After a brief break, Clinton, a former secretary of state, took the stage. She said Democrats need to be ready for a tough campaign against Republicans this fall.

“We know they’re going to come at us with every possible insult and smear. They’ll do, say and spend whatever it takes to try to get the White House back,” Clinton said. “Now, this may be obvious to you, but I think we need a nominee who’s been tested and vetted already. And for 25 years, they’ve thrown everything they could at me, but I’m still standing.”

Clinton and Sanders referred to their differences on how to pay for efforts to make college more affordable and their approach to trade deals. But they avoided personal criticism of each other.

However, both criticized Republican Gov. Scott Walker, with Clinton calling Walker a “bully” for his political attacks on teachers, nurses and firefighters through pushing through Act 10 legislation. (Although, the firefighters union in Milwaukee continues to back the governor.)

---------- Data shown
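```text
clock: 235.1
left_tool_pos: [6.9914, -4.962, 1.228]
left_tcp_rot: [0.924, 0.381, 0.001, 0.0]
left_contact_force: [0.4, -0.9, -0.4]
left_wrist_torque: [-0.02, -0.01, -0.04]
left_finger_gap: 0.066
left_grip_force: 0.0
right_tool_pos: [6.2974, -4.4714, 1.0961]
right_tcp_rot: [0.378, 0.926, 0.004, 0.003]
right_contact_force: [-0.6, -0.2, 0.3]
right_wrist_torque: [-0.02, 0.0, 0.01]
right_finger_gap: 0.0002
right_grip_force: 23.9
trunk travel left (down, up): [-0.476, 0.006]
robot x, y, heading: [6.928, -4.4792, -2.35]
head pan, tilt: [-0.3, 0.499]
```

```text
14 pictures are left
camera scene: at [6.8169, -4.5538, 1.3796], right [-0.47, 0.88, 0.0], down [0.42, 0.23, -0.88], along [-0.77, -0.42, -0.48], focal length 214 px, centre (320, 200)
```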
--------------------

Clinton also took a couple minutes to comment on state Supreme Court Justice Rebecca Bradley, who faces appeals court Judge JoAnne Kloppenburg in Tuesday’s election. Clinton called Bradley “a Walker-appointed judge” and referred to writings that Bradley made as a Marquette University student nearly 25 years ago about birth control, sexual assault and gays. Bradley has apologized for the writings, and says they do not reflect her views today.

“So tonight, I’m adding my voice to the chorus across Wisconsin saying, no to discrimination, no to hate speech and no to Bradley!” she said.

Many of the candidates, both for president and Supreme Court, have get out the vote efforts planned in Wisconsin Sunday.